OBJECTIVE:
Extract the full listing below without altering a single character. Put each line that is not blank into a JSON list as a string.
>> Begin RECORDED DATA
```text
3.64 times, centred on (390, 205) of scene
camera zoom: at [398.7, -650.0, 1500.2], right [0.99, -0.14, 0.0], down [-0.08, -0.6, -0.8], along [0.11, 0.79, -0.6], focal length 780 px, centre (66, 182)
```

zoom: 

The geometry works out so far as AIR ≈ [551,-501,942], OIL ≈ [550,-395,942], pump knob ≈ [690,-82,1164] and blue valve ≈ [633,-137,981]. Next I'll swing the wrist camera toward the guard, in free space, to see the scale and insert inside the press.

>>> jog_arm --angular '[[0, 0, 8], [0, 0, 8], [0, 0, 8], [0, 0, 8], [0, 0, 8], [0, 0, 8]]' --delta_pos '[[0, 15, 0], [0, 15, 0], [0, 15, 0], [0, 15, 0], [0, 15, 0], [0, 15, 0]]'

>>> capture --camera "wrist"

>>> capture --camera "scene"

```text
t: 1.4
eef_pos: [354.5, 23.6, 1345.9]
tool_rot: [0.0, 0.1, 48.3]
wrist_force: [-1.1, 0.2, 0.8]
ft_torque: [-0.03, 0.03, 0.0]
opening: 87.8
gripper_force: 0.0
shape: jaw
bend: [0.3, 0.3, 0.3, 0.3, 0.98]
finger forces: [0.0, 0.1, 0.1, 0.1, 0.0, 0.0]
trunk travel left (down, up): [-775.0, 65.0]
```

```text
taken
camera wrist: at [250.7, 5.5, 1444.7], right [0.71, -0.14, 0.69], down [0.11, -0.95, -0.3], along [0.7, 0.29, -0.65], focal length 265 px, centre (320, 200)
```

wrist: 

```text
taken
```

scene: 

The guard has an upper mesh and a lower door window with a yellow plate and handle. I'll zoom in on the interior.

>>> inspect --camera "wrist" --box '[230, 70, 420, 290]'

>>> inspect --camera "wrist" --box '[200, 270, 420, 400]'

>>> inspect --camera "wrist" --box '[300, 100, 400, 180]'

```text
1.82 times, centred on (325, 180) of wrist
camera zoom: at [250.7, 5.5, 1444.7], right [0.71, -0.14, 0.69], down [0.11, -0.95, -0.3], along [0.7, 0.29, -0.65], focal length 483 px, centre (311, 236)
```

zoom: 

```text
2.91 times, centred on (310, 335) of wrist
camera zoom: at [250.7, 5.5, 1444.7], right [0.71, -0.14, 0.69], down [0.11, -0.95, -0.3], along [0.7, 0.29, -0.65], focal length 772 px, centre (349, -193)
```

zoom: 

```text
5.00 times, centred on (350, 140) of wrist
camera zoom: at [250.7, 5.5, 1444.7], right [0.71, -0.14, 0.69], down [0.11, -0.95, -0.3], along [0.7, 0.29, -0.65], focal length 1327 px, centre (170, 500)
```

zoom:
>> End RECORDED DATA
ANSWER TO THIS PROBLEM:
[
  "```text",
  "3.64 times, centred on (390, 205) of scene",
  "camera zoom: at [398.7, -650.0, 1500.2], right [0.99, -0.14, 0.0], down [-0.08, -0.6, -0.8], along [0.11, 0.79, -0.6], focal length 780 px, centre (66, 182)",
  "```",
  "zoom: ",
  "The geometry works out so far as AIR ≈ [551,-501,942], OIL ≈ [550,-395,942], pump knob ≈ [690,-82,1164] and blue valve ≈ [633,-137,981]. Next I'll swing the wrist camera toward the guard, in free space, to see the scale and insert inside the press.",
  ">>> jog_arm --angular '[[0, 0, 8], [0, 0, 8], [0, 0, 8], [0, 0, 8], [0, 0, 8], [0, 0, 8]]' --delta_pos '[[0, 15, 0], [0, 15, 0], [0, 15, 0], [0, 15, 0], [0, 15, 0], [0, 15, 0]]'",
  ">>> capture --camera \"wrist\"",
  ">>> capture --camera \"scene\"",
  "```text",
  "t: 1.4",
  "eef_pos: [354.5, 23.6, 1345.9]",
  "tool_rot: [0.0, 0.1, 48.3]",
  "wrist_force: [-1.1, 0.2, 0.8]",
  "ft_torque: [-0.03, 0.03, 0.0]",
  "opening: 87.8",
  "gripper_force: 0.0",
  "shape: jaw",
  "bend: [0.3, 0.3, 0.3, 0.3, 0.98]",
  "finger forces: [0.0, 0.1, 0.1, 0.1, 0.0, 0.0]",
  "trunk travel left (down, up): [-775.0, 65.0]",
  "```",
  "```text",
  "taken",
  "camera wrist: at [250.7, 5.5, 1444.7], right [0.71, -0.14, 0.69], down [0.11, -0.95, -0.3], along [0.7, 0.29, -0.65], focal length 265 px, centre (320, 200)",
  "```",
  "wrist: ",
  "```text",
  "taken",
  "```",
  "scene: ",
  "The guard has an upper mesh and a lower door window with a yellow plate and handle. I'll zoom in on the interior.",
  ">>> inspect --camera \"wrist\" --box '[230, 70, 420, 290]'",
  ">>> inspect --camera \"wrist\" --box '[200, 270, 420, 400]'",
  ">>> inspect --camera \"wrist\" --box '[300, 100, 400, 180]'",
  "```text",
  "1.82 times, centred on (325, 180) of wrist",
  "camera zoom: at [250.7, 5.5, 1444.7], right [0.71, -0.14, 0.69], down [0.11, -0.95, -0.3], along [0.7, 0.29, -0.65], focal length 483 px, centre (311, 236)",
  "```",
  "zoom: ",
  "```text",
  "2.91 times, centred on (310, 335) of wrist",
  "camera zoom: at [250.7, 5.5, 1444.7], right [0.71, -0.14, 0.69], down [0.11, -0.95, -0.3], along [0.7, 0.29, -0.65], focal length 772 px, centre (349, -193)",
  "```",
  "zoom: ",
  "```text",
  "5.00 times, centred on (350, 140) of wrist",
  "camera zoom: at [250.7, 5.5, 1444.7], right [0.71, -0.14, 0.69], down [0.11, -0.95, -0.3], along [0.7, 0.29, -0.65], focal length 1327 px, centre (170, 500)",
  "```",
  "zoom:"
]